Kernel’s message logging

On the coffee table, Pugs began:

As far as parameters are concerned, printf & printk are same, except that when programming for the kernel we don’t bother about the float formats of %f, %lf & their likes. However unlike printf, printk is not destined to dump its output on some console. In fact, it cannot do so, as it is something which is in the background, and executes like a library, only when triggered either from the hardware space or the user space. So, then where does printk print? All the printk calls, just put their contents into the (log) ring buffer of the kernel. Then, the syslog daemon running in the user space picks them for final processing & redirection to various devices, as configured in its configuration file /etc/syslog.conf.

You must have observed the out of place macro KERN_INFO, in the printk calls, in the previous article. That actually is a constant string, which gets concatenated with the format string after it, making it a single string. Note that there is no comma (,) between them – they are no two separate arguments.
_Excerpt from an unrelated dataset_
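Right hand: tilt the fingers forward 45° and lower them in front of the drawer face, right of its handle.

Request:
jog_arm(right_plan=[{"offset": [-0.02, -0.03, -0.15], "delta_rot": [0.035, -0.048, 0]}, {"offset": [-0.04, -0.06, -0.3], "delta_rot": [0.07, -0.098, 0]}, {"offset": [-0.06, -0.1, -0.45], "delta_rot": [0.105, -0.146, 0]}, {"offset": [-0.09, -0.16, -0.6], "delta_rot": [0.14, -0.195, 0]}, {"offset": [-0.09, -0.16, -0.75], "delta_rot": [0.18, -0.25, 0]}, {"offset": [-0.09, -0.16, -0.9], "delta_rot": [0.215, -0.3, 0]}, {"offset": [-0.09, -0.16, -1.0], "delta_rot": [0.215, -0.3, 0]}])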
There are eight such macros defined in <linux/kernel.h> under the kernel source, namely:

#define KERN_EMERG	"<0>" /* system is unusable			*/
#define KERN_ALERT	"<1>" /* action must be taken immediately	*/
#define KERN_CRIT	"<2>" /* critical conditions			*/
#define KERN_ERR	"<3>" /* error conditions			*/
#define KERN_WARNING	"<4>" /* warning conditions			*/
#define KERN_NOTICE	"<5>" /* normal but significant condition	*/
#define KERN_INFO	"<6>" /* informational				*/
#define KERN_DEBUG	"<7>" /* debug-level messages			*/

Depending on these log levels (i.e. the first 3 characters in the format string), the syslog daemon in the user space redirects the corresponding messages to their configured locations – a typical one being the log file /var/log/messages for all the log levels. Hence, all the printk outputs are by default in that file. Though, they can be configured differently to say serial port (/dev/ttyS0) or say all consoles, like what happens typically for KERN_EMERG. Now, /var/log/messages is buffered & contain messages not only from the kernel but also from various daemons running in the user space. Moreover, the /var/log/messages most often is not readable by a normal user, and hence a user-space utility ‘dmesg‘ is provided to directly parse the kernel ring buffer and dump it on the standard output. Figure 6 shows the snippets from the two.

Figure 6: Kernel's message logging

Figure 6: Kernel’s message logging

Kernel-specific GCC extensions

With all these Shweta got frustrated, as she wanted to find all these by her own, and then do a impression in the next class – but all flop. Pissed off, she said, “So as you have explained all about printing in kernel, why don’t you tell about the weird C in the driver as well – the special keywords __init, __exit, etc.”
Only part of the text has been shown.